PPF account is opened for long term savings & investments but some of the amounts can be withdrawn in certain situations. The government provides some provision with terms and conditions where the investor can withdraw the amount which is termed as premature closure.


Now let us discuss the rules for PPF withdrawal:


The investor can wish to withdraw the amount from the funds before completion of the maturity period i.e. of 15 years in normal terms. In some condition, the PPF account holder may request for partial withdrawal or for premature closure.


The account holder can withdraw the partial sum of the amount from the PPF account only after the completion of 5 years from the date when the account was opened. 


The Public Provident Fund scheme also allows one-time withdrawal on every consecutive year after completion of 7 years terms. However, the amount withdrawn will be lower than the following:


  • 50 % of the total balance available at the end of the fourth financial year.

  • 50% of the balance of the preceding year


Terms & Conditions for premature closure of the account


Provident Fund account can be closed before reaching the maturity period. After completing 5 Years terms from the date of opening the account, the PPF account can be closed on a condition of 1% interest deduction. 1 % interest amount will be deducted counting from the date of account opening.


As per PPF rule, a person may wish to close his PPF account in the below-written situations:

  • If the account holder needs the amount for the treatment of serious or life-threatening diseases. The amount can be used for the treatment of the account holder himself, his spouse, his children or parents. For the closure, the person needs to submit the documents authorizing the disease from the medical authority. 

  • In case, the account holder needs the amount for his/her higher education in India & abroad. He/she need to submit the verifying documents issued from the recognized institution or university with all fee bills & expenditure records.

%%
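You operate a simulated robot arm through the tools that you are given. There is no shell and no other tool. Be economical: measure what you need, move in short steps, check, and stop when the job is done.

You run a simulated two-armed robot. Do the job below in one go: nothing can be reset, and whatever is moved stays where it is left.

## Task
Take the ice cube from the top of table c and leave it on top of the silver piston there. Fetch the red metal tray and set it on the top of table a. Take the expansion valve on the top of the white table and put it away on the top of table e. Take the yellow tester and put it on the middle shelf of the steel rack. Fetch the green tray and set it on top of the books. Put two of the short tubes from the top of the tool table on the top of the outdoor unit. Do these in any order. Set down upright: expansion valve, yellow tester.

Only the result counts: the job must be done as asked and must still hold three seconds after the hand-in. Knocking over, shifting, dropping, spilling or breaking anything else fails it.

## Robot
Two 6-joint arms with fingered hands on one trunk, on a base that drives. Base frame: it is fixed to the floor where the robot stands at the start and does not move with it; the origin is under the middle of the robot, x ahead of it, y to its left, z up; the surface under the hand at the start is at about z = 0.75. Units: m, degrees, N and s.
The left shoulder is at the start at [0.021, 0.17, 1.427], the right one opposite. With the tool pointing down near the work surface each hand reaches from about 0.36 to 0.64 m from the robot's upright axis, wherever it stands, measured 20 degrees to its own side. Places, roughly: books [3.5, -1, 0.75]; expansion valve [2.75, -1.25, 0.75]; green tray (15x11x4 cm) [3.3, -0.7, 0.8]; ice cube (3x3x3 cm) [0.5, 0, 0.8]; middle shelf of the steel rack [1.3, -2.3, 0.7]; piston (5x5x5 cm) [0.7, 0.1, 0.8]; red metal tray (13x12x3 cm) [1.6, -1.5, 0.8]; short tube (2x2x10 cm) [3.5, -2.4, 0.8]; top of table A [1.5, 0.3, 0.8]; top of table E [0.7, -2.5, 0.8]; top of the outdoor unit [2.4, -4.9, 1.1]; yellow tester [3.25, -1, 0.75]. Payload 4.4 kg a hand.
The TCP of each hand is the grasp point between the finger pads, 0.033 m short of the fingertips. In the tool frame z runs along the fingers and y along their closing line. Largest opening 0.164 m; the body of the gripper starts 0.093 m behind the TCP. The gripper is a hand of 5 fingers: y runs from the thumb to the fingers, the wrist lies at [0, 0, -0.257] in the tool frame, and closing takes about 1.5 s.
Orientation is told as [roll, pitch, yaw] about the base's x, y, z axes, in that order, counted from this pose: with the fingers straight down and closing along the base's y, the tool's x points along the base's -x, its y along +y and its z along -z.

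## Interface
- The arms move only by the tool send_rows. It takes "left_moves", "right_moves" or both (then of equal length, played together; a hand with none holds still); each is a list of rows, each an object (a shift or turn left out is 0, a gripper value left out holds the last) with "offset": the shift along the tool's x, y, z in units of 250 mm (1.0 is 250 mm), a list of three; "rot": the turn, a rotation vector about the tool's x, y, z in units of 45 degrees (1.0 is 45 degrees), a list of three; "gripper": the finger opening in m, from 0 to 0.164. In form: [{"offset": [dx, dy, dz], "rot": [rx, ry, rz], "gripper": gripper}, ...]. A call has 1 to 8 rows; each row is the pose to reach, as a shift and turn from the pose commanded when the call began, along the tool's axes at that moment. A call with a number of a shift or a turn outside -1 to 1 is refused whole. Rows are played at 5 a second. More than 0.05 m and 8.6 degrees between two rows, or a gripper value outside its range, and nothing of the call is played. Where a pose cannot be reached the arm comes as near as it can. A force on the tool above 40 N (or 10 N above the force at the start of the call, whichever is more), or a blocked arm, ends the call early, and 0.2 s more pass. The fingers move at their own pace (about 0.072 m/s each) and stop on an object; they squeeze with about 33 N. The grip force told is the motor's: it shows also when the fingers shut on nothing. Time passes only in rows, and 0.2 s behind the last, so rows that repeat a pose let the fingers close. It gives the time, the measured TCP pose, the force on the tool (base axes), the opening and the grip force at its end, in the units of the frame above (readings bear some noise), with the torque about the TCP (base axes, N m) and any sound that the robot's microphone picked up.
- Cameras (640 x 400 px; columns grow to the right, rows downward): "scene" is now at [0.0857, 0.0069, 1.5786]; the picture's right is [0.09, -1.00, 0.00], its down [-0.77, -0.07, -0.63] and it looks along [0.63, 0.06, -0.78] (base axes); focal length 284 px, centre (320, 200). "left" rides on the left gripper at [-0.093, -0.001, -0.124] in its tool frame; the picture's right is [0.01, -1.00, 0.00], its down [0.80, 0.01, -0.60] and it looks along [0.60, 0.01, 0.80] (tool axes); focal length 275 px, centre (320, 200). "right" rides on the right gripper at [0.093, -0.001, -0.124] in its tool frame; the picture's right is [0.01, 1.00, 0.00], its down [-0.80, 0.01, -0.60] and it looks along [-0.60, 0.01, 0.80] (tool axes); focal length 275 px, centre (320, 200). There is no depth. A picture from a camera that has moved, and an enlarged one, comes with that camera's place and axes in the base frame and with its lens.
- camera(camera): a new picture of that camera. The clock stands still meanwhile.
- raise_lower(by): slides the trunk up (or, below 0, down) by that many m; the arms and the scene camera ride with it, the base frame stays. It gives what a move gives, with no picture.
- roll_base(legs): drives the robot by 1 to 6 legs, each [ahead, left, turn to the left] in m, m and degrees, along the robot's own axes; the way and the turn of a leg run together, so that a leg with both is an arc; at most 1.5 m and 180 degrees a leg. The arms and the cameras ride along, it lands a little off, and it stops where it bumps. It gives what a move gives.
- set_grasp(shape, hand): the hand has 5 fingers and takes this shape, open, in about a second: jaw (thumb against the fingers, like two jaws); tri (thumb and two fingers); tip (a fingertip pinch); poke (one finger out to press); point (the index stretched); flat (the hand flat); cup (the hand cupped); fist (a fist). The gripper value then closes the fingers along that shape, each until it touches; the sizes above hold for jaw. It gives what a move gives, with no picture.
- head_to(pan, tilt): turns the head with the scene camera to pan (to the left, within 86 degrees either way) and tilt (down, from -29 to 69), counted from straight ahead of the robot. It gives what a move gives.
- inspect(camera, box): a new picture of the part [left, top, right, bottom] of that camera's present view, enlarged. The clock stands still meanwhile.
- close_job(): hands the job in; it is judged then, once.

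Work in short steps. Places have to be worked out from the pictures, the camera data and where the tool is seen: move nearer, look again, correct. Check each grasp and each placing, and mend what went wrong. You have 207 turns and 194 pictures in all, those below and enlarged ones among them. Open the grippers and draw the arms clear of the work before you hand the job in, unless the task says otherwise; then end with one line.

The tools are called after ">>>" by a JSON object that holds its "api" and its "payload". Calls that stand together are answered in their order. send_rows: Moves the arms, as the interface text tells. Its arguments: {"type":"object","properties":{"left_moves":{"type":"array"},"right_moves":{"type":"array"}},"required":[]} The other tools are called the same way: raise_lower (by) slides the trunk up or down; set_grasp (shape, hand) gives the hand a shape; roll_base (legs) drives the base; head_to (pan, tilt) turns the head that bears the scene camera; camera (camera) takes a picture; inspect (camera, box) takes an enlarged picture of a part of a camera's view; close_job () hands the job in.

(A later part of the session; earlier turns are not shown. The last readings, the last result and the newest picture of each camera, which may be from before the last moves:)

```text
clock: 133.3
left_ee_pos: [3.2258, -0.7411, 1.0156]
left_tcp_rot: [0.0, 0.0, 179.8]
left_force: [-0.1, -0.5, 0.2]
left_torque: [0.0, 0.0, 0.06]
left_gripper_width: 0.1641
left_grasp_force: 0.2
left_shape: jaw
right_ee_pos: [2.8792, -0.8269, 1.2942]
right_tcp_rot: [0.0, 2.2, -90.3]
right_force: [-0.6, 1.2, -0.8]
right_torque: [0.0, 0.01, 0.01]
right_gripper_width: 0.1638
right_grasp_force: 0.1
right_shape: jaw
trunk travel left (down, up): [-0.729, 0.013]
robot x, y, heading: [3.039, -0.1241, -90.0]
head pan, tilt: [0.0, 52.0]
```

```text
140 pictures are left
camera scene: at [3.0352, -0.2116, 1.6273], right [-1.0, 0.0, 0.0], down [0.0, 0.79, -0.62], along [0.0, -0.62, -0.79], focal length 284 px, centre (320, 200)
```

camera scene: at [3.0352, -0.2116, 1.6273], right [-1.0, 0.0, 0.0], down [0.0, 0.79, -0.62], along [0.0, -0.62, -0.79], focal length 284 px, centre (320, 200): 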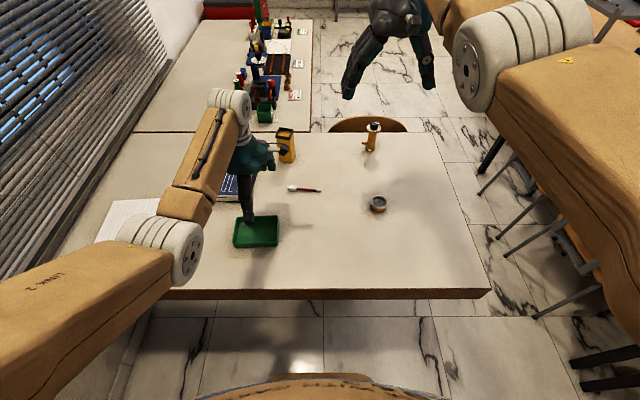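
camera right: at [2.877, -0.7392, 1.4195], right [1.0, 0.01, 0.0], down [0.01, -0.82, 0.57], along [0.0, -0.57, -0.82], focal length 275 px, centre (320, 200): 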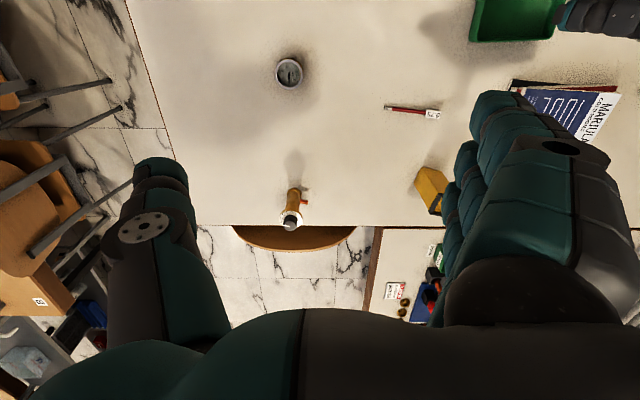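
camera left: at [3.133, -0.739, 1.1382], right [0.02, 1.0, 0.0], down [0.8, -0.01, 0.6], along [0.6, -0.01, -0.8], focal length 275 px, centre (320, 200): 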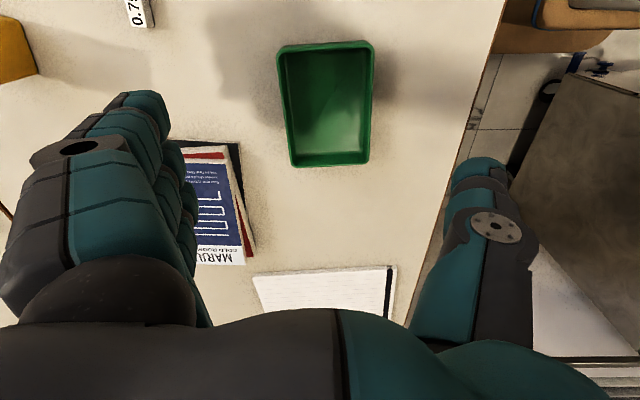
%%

Although it is beneficial for the account holder to keep the amount safe till retirement, as PPF account provides some beneficiary pension schemes also. But in certain cases, the government has the provision for premature closure or partial withdrawal. During this corona pandemic also, the government has revised some scheme regarding the partial withdrawal. The account holder can also withdraw the amount in the context of the pandemic.